Is there fantasy in the film? The last member of the tribe, the search for the flower, is this based in reality? It's based on a real thing, but it's modified for various reasons. For me to give the native group a real name, the film would have to be an extensive anthropological investigation. I didn't have the right to do that, but fiction gave me permission. The indigenous people don't feel comfortable if we speak of real plants, real myths, real songs because they're sacred. With fiction, however, you can modify these things. We wanted to arrive at the most profound truth, not the superficial truth of anthropological data.
The part of the film involving the messiah is shocking. What's the story there? When we showed the film to the indigenous communities, we showed it in different places in the Amazon and various people were grateful we'd dealt with the evangelical monks. It's a taboo theme there. Everything that happened one must leave in the past, but this is something they remember and that's been part of their lives.
Later in the diaries there appears the story of a mestizo named Niceto. He arrived at the border of Colombia and Brazil, in Yavarate, at the end of the 19th century, and proclaimed that he was the messiah. He had as many as 2,000 followers and did crazy things, demented things, much more so than what's in the film. His group became unstable and the Brazilian army in the end had to remove them by force. It was out of control. Twenty years later, someone else named Venancio also proclaimed he was the messiah and had hundreds of followers. It all ended in a massive suicide. It's a phenomenon that keeps repeating itself up until today. Even now, on the border of Colombia and Ecuador, there are these Amazonian Israelites. It's a phenomenon related to the fact that the Amazon is a spiritual place. When spirituality is removed by force, it creates a vacuum in which fundamentalism and madness grows.



Director Ciro Guerra
The use of language is particular in this film. The messiah speaks a type of Portuguese, he speaks Spanish, German is heard, there are local dialects. How did you decide to make a multilingual film instead of using just one language? It has to do with the region. In the area where we filmed they speak 17 different indigenous languages. You meet indigenous people who speak 108 indigenous languages without a problem—and they're not languages that resemble one another. You have to recognize that the whole world has come to the Amazon. Everyone comes looking for wealth or resources or expanded consciousness. It's a story that's been told by the Germans, French, Austrians, Americans, besides the Portuguese and Spanish. The Amazon is a tower of Babel. We wanted to reflect this.
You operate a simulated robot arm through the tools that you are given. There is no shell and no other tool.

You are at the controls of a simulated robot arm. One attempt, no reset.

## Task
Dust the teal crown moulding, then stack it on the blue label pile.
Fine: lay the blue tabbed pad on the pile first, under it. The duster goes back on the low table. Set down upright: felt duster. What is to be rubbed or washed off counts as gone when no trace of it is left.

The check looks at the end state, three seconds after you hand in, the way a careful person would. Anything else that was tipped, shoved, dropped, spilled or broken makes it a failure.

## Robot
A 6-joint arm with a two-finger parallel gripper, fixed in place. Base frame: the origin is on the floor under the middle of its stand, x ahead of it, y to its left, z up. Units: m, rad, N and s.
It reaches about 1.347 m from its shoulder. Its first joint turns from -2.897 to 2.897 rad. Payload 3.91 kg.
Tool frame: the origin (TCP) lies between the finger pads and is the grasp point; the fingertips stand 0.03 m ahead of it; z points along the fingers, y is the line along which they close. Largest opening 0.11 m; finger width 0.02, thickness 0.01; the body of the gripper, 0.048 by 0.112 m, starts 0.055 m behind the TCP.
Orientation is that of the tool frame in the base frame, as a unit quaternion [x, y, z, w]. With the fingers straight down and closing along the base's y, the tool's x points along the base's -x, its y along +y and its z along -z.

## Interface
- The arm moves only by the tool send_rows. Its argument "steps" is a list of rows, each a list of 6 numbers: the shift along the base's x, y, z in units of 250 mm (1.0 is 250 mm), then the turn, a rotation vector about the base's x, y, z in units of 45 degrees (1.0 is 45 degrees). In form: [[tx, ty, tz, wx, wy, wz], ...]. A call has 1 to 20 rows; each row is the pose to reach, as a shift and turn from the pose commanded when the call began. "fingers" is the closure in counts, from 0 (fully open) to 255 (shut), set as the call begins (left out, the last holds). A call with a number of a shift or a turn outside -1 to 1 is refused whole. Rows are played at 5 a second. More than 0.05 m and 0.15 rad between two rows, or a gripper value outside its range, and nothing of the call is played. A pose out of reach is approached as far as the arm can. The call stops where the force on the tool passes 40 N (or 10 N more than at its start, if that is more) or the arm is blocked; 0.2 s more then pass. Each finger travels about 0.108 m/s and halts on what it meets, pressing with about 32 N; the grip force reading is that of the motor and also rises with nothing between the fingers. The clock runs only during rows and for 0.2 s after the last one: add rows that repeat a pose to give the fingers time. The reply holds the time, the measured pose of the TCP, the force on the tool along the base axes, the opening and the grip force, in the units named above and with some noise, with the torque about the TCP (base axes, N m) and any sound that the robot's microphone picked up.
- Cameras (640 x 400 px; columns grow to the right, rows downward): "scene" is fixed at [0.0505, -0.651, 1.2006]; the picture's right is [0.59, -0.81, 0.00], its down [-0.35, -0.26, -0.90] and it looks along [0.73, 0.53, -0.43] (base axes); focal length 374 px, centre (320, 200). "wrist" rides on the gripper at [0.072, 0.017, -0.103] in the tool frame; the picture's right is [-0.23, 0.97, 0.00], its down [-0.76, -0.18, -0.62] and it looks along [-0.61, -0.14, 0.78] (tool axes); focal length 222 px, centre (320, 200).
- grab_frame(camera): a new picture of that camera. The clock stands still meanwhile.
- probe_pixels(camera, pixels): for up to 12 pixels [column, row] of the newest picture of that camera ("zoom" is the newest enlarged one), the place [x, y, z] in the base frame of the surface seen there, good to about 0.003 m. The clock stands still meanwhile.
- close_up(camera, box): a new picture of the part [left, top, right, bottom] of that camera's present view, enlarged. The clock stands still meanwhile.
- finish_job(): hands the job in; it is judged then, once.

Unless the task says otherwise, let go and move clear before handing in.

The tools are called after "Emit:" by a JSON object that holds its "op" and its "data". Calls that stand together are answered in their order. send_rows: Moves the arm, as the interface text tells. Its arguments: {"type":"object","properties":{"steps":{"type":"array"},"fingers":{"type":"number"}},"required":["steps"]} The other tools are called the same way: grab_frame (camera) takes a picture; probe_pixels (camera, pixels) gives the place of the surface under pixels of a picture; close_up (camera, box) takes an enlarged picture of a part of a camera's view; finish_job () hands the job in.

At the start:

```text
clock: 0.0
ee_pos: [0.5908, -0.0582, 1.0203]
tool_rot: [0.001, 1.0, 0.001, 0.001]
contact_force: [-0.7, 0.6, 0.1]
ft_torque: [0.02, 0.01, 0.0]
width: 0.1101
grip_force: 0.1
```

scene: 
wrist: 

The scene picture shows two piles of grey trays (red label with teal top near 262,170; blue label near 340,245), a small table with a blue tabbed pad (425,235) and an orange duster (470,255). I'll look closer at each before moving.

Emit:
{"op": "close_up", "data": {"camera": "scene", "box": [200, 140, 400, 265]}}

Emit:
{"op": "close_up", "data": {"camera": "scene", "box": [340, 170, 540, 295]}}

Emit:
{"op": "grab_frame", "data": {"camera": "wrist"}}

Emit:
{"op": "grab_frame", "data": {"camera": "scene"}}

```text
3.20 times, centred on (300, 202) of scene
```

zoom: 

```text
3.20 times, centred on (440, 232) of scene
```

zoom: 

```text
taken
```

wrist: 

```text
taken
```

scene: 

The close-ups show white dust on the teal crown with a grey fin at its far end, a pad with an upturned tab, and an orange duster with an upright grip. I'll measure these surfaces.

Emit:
The two indigenous protagonists are from the Amazon? Yes, they're from the region. We found them where we were filming. It was difficult to find virgin forest because really it's not easy to find jungle unaffected by agriculture, livestock, commerce, tourism. Once we found it, we started walking through the region, passing through communities and inviting everyone to join us. They were very enthusiastic. Everyone wanted to participate. They were very considerate. They didn't ask what we wanted to do. They only asked that we be transparent and not have hidden motives. The people participated without doubt.
Once we found those indigenous actors, we had a space of three months to teach them about acting and movies. Although many of them hadn't had contact with this—not with theatre, movies, or anything like that—they had a strong oral tradition that's persisted for thousands of years, they've maintained it generation after generation, and this gave them the capacity to listen. They really know how to listen, which is hard to find in an actor.